**To be done**
Repeat the whole listing exactly as written.

**Data**
_ _ _ _ _ _ _
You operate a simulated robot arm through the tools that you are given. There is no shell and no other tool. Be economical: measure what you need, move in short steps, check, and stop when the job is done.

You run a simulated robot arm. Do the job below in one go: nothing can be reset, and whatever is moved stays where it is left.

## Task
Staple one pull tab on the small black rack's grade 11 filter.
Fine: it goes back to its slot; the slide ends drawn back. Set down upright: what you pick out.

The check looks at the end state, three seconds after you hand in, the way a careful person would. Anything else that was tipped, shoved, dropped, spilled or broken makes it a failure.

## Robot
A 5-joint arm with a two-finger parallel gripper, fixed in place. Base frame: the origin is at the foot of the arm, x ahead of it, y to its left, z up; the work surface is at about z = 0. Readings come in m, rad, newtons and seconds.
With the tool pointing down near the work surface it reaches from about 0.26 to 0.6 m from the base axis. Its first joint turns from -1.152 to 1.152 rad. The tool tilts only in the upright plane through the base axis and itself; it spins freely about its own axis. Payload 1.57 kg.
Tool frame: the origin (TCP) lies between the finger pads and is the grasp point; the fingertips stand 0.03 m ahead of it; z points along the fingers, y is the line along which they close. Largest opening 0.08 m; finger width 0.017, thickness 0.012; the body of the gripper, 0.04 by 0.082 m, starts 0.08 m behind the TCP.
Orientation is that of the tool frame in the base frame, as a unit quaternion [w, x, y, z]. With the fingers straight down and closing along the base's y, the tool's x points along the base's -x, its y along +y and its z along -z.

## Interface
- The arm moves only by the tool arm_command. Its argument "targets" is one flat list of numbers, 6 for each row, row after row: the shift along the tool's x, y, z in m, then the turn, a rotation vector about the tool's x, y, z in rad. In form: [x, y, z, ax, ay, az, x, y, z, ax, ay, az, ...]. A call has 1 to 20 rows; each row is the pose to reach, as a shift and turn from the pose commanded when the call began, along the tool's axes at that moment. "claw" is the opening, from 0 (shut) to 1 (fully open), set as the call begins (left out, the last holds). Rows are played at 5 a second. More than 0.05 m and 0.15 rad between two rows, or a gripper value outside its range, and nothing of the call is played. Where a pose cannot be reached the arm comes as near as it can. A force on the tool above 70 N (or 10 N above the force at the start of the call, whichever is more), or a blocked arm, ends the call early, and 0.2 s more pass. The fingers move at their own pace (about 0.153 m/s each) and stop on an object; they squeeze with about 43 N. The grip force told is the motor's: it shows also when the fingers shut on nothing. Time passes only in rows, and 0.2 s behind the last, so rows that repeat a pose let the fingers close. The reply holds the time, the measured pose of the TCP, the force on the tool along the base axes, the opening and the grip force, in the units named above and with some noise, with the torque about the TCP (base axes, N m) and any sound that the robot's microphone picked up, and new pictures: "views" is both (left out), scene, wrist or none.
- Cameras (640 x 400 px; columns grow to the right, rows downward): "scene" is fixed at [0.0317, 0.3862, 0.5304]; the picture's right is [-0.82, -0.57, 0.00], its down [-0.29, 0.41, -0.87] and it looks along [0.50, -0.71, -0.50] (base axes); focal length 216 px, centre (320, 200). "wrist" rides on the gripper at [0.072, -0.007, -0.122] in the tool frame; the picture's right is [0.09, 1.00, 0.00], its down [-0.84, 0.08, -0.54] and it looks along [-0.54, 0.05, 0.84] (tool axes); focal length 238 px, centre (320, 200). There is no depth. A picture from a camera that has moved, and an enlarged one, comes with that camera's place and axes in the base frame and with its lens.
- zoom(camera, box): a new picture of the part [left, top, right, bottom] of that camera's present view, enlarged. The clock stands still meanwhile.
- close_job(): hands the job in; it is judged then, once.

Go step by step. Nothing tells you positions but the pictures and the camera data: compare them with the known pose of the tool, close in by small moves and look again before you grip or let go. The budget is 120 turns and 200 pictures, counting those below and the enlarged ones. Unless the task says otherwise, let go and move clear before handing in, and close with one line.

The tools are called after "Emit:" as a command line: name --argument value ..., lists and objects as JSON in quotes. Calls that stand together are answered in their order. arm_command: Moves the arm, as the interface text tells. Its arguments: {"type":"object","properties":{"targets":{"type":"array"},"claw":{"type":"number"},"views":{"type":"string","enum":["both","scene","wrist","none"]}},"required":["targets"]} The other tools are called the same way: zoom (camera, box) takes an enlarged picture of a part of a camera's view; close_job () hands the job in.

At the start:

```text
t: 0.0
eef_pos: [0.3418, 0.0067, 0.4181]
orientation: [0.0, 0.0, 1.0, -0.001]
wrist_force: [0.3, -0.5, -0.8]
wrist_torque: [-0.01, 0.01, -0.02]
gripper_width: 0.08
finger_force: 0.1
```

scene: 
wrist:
_ _ _ _ _ _ _
**Finished exercise**
You operate a simulated robot arm through the tools that you are given. There is no shell and no other tool. Be economical: measure what you need, move in short steps, check, and stop when the job is done.

You run a simulated robot arm. Do the job below in one go: nothing can be reset, and whatever is moved stays where it is left.

## Task
Staple one pull tab on the small black rack's grade 11 filter.
Fine: it goes back to its slot; the slide ends drawn back. Set down upright: what you pick out.

The check looks at the end state, three seconds after you hand in, the way a careful person would. Anything else that was tipped, shoved, dropped, spilled or broken makes it a failure.

## Robot
A 5-joint arm with a two-finger parallel gripper, fixed in place. Base frame: the origin is at the foot of the arm, x ahead of it, y to its left, z up; the work surface is at about z = 0. Readings come in m, rad, newtons and seconds.
With the tool pointing down near the work surface it reaches from about 0.26 to 0.6 m from the base axis. Its first joint turns from -1.152 to 1.152 rad. The tool tilts only in the upright plane through the base axis and itself; it spins freely about its own axis. Payload 1.57 kg.
Tool frame: the origin (TCP) lies between the finger pads and is the grasp point; the fingertips stand 0.03 m ahead of it; z points along the fingers, y is the line along which they close. Largest opening 0.08 m; finger width 0.017, thickness 0.012; the body of the gripper, 0.04 by 0.082 m, starts 0.08 m behind the TCP.
Orientation is that of the tool frame in the base frame, as a unit quaternion [w, x, y, z]. With the fingers straight down and closing along the base's y, the tool's x points along the base's -x, its y along +y and its z along -z.

## Interface
- The arm moves only by the tool arm_command. Its argument "targets" is one flat list of numbers, 6 for each row, row after row: the shift along the tool's x, y, z in m, then the turn, a rotation vector about the tool's x, y, z in rad. In form: [x, y, z, ax, ay, az, x, y, z, ax, ay, az, ...]. A call has 1 to 20 rows; each row is the pose to reach, as a shift and turn from the pose commanded when the call began, along the tool's axes at that moment. "claw" is the opening, from 0 (shut) to 1 (fully open), set as the call begins (left out, the last holds). Rows are played at 5 a second. More than 0.05 m and 0.15 rad between two rows, or a gripper value outside its range, and nothing of the call is played. Where a pose cannot be reached the arm comes as near as it can. A force on the tool above 70 N (or 10 N above the force at the start of the call, whichever is more), or a blocked arm, ends the call early, and 0.2 s more pass. The fingers move at their own pace (about 0.153 m/s each) and stop on an object; they squeeze with about 43 N. The grip force told is the motor's: it shows also when the fingers shut on nothing. Time passes only in rows, and 0.2 s behind the last, so rows that repeat a pose let the fingers close. The reply holds the time, the measured pose of the TCP, the force on the tool along the base axes, the opening and the grip force, in the units named above and with some noise, with the torque about the TCP (base axes, N m) and any sound that the robot's microphone picked up, and new pictures: "views" is both (left out), scene, wrist or none.
- Cameras (640 x 400 px; columns grow to the right, rows downward): "scene" is fixed at [0.0317, 0.3862, 0.5304]; the picture's right is [-0.82, -0.57, 0.00], its down [-0.29, 0.41, -0.87] and it looks along [0.50, -0.71, -0.50] (base axes); focal length 216 px, centre (320, 200). "wrist" rides on the gripper at [0.072, -0.007, -0.122] in the tool frame; the picture's right is [0.09, 1.00, 0.00], its down [-0.84, 0.08, -0.54] and it looks along [-0.54, 0.05, 0.84] (tool axes); focal length 238 px, centre (320, 200). There is no depth. A picture from a camera that has moved, and an enlarged one, comes with that camera's place and axes in the base frame and with its lens.
- zoom(camera, box): a new picture of the part [left, top, right, bottom] of that camera's present view, enlarged. The clock stands still meanwhile.
- close_job(): hands the job in; it is judged then, once.

Go step by step. Nothing tells you positions but the pictures and the camera data: compare them with the known pose of the tool, close in by small moves and look again before you grip or let go. The budget is 120 turns and 200 pictures, counting those below and the enlarged ones. Unless the task says otherwise, let go and move clear before handing in, and close with one line.

The tools are called after "Emit:" as a command line: name --argument value ..., lists and objects as JSON in quotes. Calls that stand together are answered in their order. arm_command: Moves the arm, as the interface text tells. Its arguments: {"type":"object","properties":{"targets":{"type":"array"},"claw":{"type":"number"},"views":{"type":"string","enum":["both","scene","wrist","none"]}},"required":["targets"]} The other tools are called the same way: zoom (camera, box) takes an enlarged picture of a part of a camera's view; close_job () hands the job in.

At the start:

```text
t: 0.0
eef_pos: [0.3418, 0.0067, 0.4181]
orientation: [0.0, 0.0, 1.0, -0.001]
wrist_force: [0.3, -0.5, -0.8]
wrist_torque: [-0.01, 0.01, -0.02]
gripper_width: 0.08
finger_force: 0.1
```

scene: 
wrist:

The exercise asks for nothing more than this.